We’re going to stay connected and create working together. If they reach out to us at the Atlas Institute, we’d find a way to make that connection.

Ryan

Yes, for sure.

Brian

That’s where we’re at is, we’re at this place where science will push and we’re going to help push it. Awareness, that’s where we need to be. I really hope that when there’s a Vet out there and there’s people that live with them and people that love them, and there’s running up against the wall, this treatment isn’t working. I’m trying to get better, but I’m not getting better. That I hope that they can see this as something that, “Maybe we ought to look at that.”

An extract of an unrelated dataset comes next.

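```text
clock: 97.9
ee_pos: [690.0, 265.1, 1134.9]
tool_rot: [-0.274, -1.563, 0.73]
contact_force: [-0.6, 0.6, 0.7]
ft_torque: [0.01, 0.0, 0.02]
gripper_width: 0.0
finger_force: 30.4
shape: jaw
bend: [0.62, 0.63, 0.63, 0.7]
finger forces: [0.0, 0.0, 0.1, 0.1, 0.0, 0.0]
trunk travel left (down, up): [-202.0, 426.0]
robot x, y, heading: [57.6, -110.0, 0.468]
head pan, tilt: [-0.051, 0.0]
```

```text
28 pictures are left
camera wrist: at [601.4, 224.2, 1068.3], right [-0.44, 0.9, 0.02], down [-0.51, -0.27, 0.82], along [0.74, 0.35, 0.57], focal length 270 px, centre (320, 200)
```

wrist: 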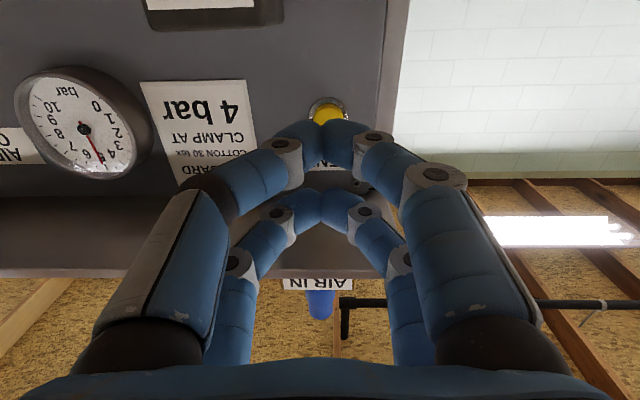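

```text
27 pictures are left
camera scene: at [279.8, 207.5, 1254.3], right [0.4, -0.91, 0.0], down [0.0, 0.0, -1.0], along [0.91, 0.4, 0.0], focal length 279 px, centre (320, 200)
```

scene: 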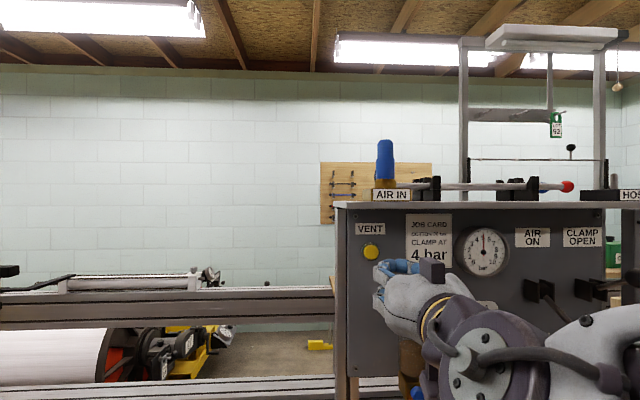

For those people out there that are medical practitioners, clinicians, what have you, I really hope that you can hear this and just start looking at this a little sooner. If we have no new science, but you know when a guy comes in front of you, when a woman comes in front of your table and says, “I served in the Canadian forces, I served in the RCMP,” I would really like it to be a reflex that you start thinking about what’s going on to that brain.

Ryan

Yes. For the Veterans that are out there, peer support is so important. Get involved in peer support. It really does help.

Laryssa

Yes, I did have two last questions that I wanted to ask. One of them was, maybe you just touched on it. What’s one thing that you wish more Veterans knew about TBI?

Ryan

The physical treatment, what they can do themselves, instead of looking out and maybe– What they can actually do themselves on a daily basis to have their brain perform better. Yes, we’re talking about performance, but again, we’re not talking about you competing against anybody else. You’re competing against yourself. Wherever you are along those four pillars, that’s okay. Just keep trying to improve on that on a daily basis.

Laryssa

What’s one thing that you wish more Families knew about traumatic brain injury?

Ryan

That’s where the best information comes from. They need to be involved in this conversation equally because someone who’s suffering, potentially like a Veteran suffering from a brain injury, may not be able to even figure this out. I’ve gone online with Veterans and helped them fill out the form. They can’t process the information. It might be a caregiver doing that. Then the caregiver starts going in and starts seeing the information and starts — it probably starts to help them identify, “Oh yes, okay. That’s why he or she is doing, acting, or behaving in this manner.” Everyone needs to be involved in this conversation. Not only the — let’s call them the patient, but like everyone that’s surrounding that.

Brian

I want to thank you for being here. This is expertise. There are a lot of forms of experts out there, but getting yourself ready to be helped is what you can do. I really think, from the Family perspective, because we’re all in the brotherhood, if you will, I think I’ve got a better vision now of, “Hey, what might be going on with that guy that’s disconnecting, the hermitting?” It’s just another thing for me to start considering. It’s also another thing to give people hope, because when you’re struggling, when you’re trying to get better, man, there was a while that I was trying to just protect my job. I would say I was fine and everything’s good to go. There was a period where I was really trying to get better. Then I’m retraining and I’m going through the vocational rehab and it’s not working. Man, that was when I was at a tough point in my life. I wish I’d have known then that there were people on the file, that someone cares, that other people like sport and people that deal with accidents are also looking at it going, “Hey, what do the Veterans have to say about this?” That actually makes me feel a lot better to know that.

Ryan

Oh, definitely — Veterans in this country have a voice in this space. The voice is the leadership that Veterans bring to it. Athletes always respect that. Athletes and Veterans work very well together. This ties into a bigger piece to the Canadian public health. It’s not just for Veterans.